There is no assurance that the valuation at which the Company’s investments are carried could be realized upon sale.

B. Cash Equivalents

The Company considers all money market and all highly liquid temporary cash investments purchased with an original maturity of less than three months to be cash equivalents.

C. Foreign Currency Translation

Portfolio securities and other assets and liabilities denominated in foreign currencies are translated into U.S. dollar amounts at the closing rate of exchange on the date of valuation. Purchases and sales of investment securities and income and expense items denominated in foreign currencies are translated into U.S. dollar amounts on the respective dates of such transactions. The resulting net foreign currency gain or loss is included in the statement of operations.

D. Securities Transactions and Investment Income

During the six months ended May 31, 2008, sales and purchases of securities (other than short-term investments) amounted to $110,952,979 and $106,521,987, respectively.

Dividend income is recorded on the ex-dividend date, net of withholding taxes, if any. Interest income is recognized on the accrual basis.
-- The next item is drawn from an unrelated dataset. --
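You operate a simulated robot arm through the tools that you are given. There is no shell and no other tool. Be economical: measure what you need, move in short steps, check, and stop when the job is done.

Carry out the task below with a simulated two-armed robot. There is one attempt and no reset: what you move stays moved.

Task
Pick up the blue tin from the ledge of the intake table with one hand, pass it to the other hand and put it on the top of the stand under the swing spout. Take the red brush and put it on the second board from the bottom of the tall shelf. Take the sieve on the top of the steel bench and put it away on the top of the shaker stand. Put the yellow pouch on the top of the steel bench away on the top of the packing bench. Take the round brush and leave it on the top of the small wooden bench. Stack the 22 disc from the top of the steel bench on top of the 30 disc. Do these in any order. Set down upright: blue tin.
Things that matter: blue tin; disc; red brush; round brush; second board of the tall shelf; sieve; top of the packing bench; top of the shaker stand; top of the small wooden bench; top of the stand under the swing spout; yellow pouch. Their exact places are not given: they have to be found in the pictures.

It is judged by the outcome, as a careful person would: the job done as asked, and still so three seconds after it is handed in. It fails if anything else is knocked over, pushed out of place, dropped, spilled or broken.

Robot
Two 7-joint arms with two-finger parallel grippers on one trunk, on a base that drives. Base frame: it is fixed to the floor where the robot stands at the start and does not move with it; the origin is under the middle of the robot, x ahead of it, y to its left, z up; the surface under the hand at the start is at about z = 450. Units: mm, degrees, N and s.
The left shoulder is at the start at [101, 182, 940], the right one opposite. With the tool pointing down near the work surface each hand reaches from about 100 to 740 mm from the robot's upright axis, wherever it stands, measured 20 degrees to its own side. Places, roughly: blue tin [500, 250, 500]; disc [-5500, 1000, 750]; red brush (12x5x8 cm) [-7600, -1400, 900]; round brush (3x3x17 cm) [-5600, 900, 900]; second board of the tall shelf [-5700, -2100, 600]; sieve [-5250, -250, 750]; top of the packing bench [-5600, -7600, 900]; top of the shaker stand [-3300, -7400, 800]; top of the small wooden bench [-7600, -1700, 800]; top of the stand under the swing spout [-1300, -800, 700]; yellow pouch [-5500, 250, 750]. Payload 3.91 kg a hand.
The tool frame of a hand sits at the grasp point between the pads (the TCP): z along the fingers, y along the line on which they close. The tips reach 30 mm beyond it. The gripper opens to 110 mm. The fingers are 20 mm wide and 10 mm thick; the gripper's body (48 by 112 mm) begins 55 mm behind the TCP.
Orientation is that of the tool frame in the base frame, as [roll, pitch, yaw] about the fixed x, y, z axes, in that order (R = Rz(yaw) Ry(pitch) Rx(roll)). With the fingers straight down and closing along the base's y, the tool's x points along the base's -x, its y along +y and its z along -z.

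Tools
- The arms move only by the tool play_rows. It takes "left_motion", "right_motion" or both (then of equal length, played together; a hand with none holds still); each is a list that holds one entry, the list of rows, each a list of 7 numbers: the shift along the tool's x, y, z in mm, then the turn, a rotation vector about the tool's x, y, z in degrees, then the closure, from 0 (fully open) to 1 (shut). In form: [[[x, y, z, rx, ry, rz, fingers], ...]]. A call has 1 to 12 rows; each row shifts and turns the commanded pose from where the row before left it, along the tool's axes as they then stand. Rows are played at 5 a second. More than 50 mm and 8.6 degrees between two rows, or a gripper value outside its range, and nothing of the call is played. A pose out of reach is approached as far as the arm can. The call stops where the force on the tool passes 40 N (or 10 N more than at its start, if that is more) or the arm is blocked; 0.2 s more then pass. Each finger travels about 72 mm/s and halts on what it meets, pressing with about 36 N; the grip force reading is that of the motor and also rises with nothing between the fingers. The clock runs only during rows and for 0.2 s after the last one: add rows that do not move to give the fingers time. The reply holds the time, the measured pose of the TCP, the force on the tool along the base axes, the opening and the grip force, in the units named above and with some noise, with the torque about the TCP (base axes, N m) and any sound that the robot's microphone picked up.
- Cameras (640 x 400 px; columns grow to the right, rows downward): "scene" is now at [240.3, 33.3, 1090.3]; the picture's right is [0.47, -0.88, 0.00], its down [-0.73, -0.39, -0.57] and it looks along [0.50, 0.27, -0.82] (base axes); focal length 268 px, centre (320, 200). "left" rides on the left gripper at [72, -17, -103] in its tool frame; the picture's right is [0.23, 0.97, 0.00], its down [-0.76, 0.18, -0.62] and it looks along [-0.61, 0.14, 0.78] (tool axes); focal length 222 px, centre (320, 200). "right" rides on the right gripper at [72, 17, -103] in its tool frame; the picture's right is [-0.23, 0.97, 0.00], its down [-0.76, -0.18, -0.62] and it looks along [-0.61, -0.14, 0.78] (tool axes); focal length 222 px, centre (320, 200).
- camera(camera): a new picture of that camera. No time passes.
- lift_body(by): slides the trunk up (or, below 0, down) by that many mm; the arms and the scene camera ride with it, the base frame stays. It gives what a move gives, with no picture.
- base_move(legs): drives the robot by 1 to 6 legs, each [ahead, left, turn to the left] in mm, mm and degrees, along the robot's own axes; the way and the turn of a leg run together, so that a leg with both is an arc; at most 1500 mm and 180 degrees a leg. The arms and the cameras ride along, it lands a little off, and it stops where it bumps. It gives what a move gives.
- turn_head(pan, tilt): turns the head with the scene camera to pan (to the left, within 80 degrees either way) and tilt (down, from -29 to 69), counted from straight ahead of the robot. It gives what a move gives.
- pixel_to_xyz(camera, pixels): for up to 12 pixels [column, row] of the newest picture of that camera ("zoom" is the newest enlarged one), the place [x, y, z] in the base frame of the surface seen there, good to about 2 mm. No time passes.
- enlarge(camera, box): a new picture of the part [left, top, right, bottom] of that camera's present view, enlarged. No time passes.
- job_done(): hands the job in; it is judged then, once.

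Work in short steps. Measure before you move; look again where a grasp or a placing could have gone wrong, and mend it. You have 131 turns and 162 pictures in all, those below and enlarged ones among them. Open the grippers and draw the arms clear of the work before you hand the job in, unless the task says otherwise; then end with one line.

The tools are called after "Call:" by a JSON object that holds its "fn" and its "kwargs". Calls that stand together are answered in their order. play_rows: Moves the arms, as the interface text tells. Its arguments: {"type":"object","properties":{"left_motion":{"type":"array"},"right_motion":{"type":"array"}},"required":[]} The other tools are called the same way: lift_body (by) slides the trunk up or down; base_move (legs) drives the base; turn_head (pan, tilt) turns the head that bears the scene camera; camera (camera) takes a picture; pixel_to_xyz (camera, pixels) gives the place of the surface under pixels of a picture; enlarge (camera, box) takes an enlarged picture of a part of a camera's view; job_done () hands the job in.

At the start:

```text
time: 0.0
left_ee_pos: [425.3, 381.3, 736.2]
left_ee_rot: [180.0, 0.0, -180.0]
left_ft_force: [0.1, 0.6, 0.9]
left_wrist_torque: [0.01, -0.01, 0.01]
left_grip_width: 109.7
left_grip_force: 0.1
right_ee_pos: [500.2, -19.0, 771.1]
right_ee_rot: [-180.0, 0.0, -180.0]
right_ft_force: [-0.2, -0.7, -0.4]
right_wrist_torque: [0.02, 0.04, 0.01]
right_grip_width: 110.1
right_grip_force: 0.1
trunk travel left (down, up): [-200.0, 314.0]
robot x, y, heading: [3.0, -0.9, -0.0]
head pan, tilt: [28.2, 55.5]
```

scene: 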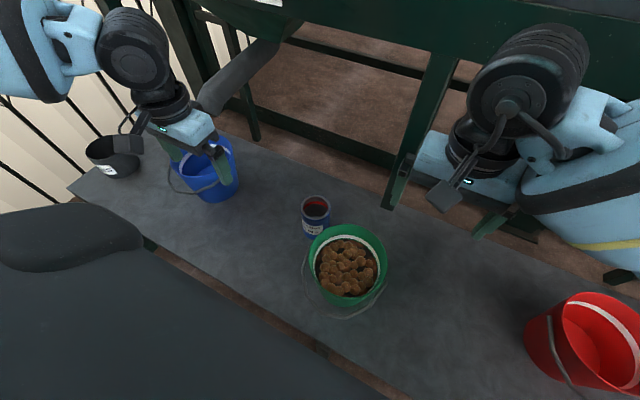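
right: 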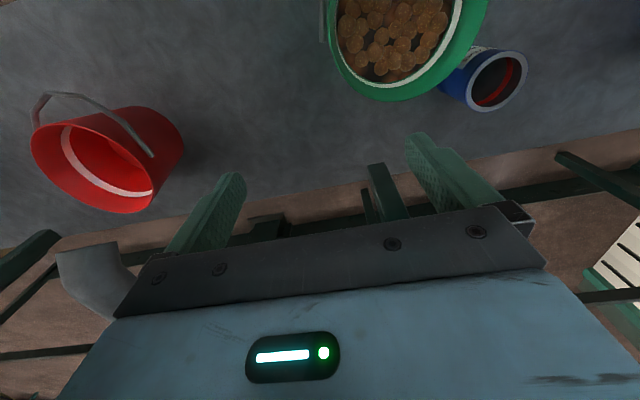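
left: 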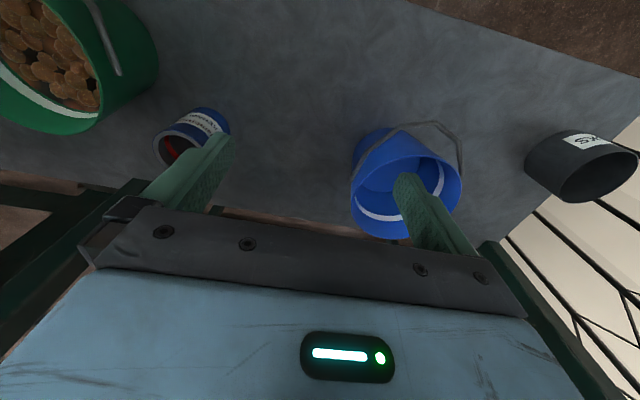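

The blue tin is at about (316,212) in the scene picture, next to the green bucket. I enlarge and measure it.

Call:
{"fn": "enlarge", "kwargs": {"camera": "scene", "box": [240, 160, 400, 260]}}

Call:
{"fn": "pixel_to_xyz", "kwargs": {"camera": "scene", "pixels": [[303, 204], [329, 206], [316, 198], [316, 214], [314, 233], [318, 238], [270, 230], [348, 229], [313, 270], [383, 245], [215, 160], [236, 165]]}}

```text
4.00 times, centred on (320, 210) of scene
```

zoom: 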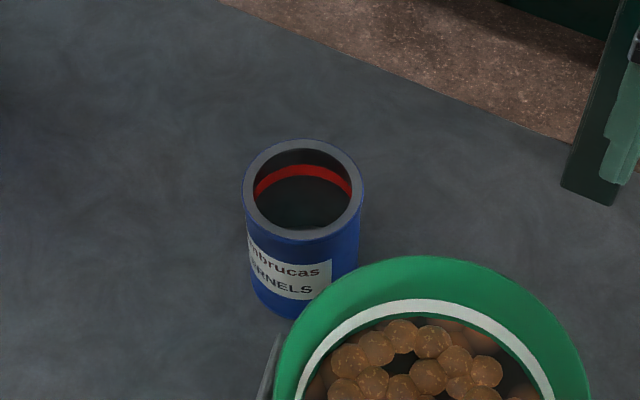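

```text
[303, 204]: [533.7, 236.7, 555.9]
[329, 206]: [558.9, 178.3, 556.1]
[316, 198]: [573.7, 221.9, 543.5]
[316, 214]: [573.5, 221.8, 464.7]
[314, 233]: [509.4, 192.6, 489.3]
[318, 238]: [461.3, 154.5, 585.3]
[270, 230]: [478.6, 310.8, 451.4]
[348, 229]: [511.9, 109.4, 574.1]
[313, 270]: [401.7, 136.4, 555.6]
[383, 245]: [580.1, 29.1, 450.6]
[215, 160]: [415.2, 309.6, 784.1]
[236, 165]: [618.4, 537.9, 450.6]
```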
E. Dividends to Shareholders

Dividends to shareholders are recorded on the ex-dividend date.

The reporting for financial statement purposes of dividends paid from net investment income or net realized gains may differ from their ultimate reporting for U.S. federal income tax purposes. The differences are caused primarily by the separate line item reporting for financial statement purposes of foreign exchange gains or losses. See pages 14 through 16 for certain additional tax information for U.S. shareholders.

F. Use of Estimates

The preparation of financial statements in conformity with U.S. generally accepted accounting principles requires management to make estimates and assumptions that affect the amounts reported in the financial statements and accompanying notes. Actual results could differ from those estimates.

G. Basis of Presentation

The financial statements are presented in U.S. dollars.
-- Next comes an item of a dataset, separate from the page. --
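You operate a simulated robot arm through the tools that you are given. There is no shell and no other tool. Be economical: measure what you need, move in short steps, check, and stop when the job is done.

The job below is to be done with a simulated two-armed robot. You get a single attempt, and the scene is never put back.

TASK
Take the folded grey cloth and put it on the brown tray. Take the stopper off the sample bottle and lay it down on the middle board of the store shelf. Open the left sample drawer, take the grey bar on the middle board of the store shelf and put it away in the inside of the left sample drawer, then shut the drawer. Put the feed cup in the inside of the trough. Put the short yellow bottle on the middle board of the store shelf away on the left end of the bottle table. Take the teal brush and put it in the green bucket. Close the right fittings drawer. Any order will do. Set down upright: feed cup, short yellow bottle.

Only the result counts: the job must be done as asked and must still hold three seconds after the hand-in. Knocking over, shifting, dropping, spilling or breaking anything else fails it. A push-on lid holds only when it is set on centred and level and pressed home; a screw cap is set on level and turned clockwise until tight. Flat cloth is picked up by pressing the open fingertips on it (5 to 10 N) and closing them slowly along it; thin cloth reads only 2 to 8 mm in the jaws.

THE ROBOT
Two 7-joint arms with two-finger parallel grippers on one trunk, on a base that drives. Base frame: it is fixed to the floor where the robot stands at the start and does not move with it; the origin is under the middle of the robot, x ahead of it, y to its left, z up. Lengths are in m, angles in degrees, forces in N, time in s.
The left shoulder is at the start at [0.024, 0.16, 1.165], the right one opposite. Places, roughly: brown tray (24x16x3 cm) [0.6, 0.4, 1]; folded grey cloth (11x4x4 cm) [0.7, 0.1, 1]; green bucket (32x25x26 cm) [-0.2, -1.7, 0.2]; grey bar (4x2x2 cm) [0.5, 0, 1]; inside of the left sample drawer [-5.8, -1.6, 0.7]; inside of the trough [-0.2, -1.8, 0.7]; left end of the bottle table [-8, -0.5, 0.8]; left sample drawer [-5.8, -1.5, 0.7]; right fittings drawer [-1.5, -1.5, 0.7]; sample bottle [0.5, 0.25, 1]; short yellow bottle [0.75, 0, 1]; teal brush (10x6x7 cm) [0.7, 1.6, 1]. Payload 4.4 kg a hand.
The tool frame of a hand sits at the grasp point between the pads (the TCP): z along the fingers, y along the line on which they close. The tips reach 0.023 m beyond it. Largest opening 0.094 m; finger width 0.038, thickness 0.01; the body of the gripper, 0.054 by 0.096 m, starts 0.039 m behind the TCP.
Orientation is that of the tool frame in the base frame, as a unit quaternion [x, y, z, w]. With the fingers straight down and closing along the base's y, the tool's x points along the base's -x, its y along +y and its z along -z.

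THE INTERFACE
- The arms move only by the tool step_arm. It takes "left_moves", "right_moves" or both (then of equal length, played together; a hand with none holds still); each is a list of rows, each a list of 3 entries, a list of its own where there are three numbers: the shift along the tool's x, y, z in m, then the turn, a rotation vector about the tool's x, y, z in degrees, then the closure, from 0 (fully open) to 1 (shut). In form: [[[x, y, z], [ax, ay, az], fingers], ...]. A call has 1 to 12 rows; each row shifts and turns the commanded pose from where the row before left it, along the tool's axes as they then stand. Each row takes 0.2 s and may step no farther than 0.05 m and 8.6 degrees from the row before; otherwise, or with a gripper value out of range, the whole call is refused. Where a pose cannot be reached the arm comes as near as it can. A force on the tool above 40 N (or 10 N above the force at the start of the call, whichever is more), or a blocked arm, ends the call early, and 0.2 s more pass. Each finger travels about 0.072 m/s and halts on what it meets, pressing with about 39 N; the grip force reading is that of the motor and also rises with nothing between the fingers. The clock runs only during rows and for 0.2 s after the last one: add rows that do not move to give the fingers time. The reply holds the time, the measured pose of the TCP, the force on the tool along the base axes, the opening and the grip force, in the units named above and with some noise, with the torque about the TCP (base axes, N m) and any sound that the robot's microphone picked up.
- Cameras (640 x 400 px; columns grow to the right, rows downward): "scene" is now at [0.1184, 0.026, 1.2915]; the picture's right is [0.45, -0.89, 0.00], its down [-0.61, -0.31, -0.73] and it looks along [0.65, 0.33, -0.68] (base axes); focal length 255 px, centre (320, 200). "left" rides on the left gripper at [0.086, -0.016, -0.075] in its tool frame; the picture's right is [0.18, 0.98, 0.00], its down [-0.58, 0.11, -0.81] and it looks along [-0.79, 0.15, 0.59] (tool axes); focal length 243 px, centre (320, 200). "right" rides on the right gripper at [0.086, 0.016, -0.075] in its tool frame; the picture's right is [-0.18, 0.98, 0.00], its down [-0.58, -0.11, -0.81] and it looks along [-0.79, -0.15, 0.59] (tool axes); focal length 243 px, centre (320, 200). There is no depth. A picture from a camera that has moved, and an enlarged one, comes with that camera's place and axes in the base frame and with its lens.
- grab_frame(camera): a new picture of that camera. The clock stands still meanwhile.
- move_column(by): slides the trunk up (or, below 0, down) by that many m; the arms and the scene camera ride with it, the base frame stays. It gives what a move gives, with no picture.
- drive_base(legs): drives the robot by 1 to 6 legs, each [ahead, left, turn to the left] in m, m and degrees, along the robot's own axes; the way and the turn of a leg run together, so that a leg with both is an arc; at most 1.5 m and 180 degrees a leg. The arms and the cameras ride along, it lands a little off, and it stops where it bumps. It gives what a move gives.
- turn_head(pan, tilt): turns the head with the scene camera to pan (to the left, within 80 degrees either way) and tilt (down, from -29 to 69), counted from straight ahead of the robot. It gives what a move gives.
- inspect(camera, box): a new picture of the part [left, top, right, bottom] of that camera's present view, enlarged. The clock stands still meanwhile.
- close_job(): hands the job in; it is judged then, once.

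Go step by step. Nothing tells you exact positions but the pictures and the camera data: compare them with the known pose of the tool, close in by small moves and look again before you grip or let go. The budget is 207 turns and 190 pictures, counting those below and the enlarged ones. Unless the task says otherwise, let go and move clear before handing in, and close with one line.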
2 Tax status of the Company The Company is not subject to either Bermuda tax as an exempted liability company incorporated under the laws of Bermuda or U.S. federal income tax since it is not engaged in a trade or business within the United States.

3 Retirement plans The Company has an unfunded non-qualified pension agreement with its Chairman, President and Treasurer, Robert J. A. Irwin, pursuant to which the Company credits amounts to a pension benefit account as determined from time to time by the Board of Directors. Through the period ended November 30, 2006, interest equivalents were credited on amounts credited to the pension benefit account at an annual rate of 3.5% . Beginning December 1, 2006, interest equivalents are credited at an annual rate of 5%. The Company recorded an expense of $54,000, including interest, for the total amount credited to the pension benefit account during the six months ended May 31, 2008.

11


An amount equal to the balance in the pension benefit account will be payable in a lump sum upon termination of Mr. Irwin’s service as an officer of the Company. At May 31, 2008, the Company has recorded a liability for pension benefits due under the agreement, including interest, of $705,967.
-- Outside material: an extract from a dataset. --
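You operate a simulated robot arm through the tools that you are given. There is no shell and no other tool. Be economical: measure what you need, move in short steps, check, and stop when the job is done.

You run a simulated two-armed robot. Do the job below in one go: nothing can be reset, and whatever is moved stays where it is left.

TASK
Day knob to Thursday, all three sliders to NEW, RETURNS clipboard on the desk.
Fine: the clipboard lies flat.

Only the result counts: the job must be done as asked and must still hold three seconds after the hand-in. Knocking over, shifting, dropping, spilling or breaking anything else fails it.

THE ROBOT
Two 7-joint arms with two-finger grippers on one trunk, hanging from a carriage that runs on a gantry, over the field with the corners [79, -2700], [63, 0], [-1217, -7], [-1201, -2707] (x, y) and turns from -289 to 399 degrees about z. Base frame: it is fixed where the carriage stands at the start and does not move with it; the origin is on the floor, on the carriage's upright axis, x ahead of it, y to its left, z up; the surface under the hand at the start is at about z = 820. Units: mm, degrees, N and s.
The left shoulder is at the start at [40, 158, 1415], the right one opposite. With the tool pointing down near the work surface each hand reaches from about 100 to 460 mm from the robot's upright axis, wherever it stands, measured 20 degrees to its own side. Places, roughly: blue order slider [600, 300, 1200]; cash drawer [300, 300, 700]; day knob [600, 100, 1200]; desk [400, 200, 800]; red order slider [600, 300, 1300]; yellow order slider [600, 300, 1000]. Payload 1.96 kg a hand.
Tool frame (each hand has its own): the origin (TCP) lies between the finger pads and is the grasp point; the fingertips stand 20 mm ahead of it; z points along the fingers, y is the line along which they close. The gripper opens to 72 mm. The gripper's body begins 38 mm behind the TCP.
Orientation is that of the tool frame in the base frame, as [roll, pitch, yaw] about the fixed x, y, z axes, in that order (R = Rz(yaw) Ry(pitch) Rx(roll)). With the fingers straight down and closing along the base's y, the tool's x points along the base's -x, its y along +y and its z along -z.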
During the six months ended May 31, 2008, the Company recorded an expense of $73,990 for retirement benefits due to current and future retired directors. The liability for these benefits at May 31, 2008 was $848,981. Directors of the Company qualify to receive retirement benefits if they have served the Company (and any of its predecessors) for at least twelve years prior to retirement.

4 Concentration risk It is a fundamental policy of the Company that at least 80% of its total assets be invested in securities of companies engaged, directly or indirectly, in the exploration, mining or processing of gold or other precious minerals and/or in other gold and precious mineral investments. A substantial portion of the Company’s assets currently is invested in South African companies and other companies having significant assets or operations in South Africa. The Company is, therefore, subject to gold and precious mineral related risks as well as risks related to investing in South Africa, including political, economic, regulatory, currency fluctuation and foreign exchange risks. The Company currently is invested in a limited number of securities and thus holds large positions in certain securities. Because the Company’s investments are concentrated in a limited number of securities of companies involved in the holding or mining of gold and other precious minerals and related activities, the net asset value of the Company may be subject to greater volatility than that of a more broadly diversified investment company.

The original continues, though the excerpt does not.